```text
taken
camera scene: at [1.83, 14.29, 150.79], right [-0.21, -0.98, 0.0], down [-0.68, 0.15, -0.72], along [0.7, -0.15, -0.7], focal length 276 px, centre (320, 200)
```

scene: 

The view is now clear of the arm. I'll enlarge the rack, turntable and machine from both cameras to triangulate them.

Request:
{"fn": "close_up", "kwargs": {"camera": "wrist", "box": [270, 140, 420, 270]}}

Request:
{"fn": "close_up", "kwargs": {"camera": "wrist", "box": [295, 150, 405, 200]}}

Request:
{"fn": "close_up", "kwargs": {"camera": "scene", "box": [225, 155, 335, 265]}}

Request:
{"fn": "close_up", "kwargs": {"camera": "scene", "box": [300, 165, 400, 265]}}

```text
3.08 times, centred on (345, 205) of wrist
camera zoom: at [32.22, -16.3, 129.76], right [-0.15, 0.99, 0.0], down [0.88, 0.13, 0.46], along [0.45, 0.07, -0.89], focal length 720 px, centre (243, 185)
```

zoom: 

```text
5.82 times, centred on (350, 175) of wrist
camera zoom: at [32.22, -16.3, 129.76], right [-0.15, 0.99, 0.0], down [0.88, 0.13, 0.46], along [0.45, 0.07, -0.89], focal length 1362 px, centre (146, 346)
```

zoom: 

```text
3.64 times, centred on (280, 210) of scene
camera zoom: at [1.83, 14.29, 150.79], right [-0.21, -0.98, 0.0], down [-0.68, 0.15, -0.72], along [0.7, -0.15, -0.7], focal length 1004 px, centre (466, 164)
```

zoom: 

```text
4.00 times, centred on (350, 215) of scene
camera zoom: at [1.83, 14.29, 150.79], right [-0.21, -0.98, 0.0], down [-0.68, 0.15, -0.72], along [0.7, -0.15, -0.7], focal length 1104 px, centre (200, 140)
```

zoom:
^^^^
PROBLEM:
Return every line exactly. Return a JSON list in which every string is one line; blank lines are skipped.

TASK SOLUTION:
[
  "```text",
  "taken",
  "camera scene: at [1.83, 14.29, 150.79], right [-0.21, -0.98, 0.0], down [-0.68, 0.15, -0.72], along [0.7, -0.15, -0.7], focal length 276 px, centre (320, 200)",
  "```",
  "scene: ",
  "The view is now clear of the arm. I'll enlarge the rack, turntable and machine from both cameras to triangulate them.",
  "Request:",
  "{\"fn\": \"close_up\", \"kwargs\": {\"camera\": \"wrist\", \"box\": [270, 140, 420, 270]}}",
  "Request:",
  "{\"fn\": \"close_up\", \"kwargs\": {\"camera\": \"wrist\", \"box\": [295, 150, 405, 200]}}",
  "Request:",
  "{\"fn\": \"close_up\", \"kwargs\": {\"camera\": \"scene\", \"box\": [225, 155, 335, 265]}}",
  "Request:",
  "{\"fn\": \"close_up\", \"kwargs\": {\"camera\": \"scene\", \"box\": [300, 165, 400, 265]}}",
  "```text",
  "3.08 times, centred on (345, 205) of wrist",
  "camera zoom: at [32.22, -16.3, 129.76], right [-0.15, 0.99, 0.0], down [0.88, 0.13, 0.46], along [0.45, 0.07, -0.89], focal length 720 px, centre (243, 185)",
  "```",
  "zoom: ",
  "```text",
  "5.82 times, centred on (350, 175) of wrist",
  "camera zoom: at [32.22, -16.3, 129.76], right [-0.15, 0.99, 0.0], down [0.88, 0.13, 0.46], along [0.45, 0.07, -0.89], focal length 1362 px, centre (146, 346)",
  "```",
  "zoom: ",
  "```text",
  "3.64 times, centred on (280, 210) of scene",
  "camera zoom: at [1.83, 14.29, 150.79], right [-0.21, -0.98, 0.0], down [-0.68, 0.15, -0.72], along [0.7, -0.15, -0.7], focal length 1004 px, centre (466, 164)",
  "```",
  "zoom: ",
  "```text",
  "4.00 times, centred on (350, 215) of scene",
  "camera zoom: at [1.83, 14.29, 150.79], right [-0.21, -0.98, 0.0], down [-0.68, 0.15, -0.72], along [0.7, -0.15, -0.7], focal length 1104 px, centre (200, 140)",
  "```",
  "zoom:"
]